Распутин не был ни особенно жаден, ни особенно корыстен. Во всяком случае, менее жаден и менее корыстен, чем другие высокопоставленные взяточники и мздоимцы. Притом у него дело было вернее: ему ни в чем отказу не было. Плохо только приходилось дамам или девицам, если они были молоды и красивы и им приходилось прибегать к протекции Распутина.

Без взятки натурой Гришка для таких ничего не делал. Но было немало и таких дам из высшего общества, которые без всякой деловой корысти льнули к Распутину, льстили ему, подделывались к нему, унижались перед ним и добивались его мужской благосклонности.

И все это почти открыто, на глазах у всех и мало стесняясь одна перед другой. Были и такие, что униженно за немалые деньги вымаливали у домашних Распутина его заношенное грязное белье и чем заношеннее, чем грязнее — тем лучше и дороже.

Никогда еще распутство с такой бесстыдной обнаженностью не становилось государственным установлением.

Дошло до того, что созыв или роспуск Государственной думы, смена министерства, война и мир зависели от Распутина.

Для того чтобы стать министром, губернатором, архиепископом, архиереем, обер-прокурором «святейшего» синода, надо было не побрезгать Распутиным, пройти через его переднюю или допустить, чтобы жена или дочь, если они молоды и красивы, прошли через распутинскую спальню.

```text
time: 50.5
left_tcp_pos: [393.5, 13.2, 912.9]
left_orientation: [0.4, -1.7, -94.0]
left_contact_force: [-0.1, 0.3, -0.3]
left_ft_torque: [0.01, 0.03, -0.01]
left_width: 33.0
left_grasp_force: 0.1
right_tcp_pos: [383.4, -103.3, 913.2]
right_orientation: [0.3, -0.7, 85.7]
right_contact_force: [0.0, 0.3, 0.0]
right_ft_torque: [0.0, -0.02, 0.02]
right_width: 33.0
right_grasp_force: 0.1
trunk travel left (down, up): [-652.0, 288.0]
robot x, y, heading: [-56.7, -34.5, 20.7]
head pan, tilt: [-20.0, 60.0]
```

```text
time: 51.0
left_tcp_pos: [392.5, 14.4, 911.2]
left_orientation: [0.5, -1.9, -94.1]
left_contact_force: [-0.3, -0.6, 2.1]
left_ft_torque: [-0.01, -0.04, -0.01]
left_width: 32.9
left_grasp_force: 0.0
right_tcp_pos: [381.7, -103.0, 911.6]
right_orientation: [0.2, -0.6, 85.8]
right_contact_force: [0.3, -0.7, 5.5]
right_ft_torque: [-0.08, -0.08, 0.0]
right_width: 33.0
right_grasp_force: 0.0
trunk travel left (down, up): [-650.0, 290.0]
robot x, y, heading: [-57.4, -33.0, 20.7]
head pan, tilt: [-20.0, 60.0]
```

Те же, которые уже занимали высокие положения, созданные годами царской службы, заслугами и знатностью предков, должны были обнаруживать свою преданность Распутину, не брезгать им, при случае унизиться перед ним и во всех случаях поддерживать его, беспрекословно исполнять его словесные или каракулями начертанные приказания. Иначе никакие заслуги, никакая близость к царю не спасали. /272/

Наряду с этим шли толки об интимных отношениях Распутина к царице и даже к дочерям царским. Говорилось об этом открыто и уверенно.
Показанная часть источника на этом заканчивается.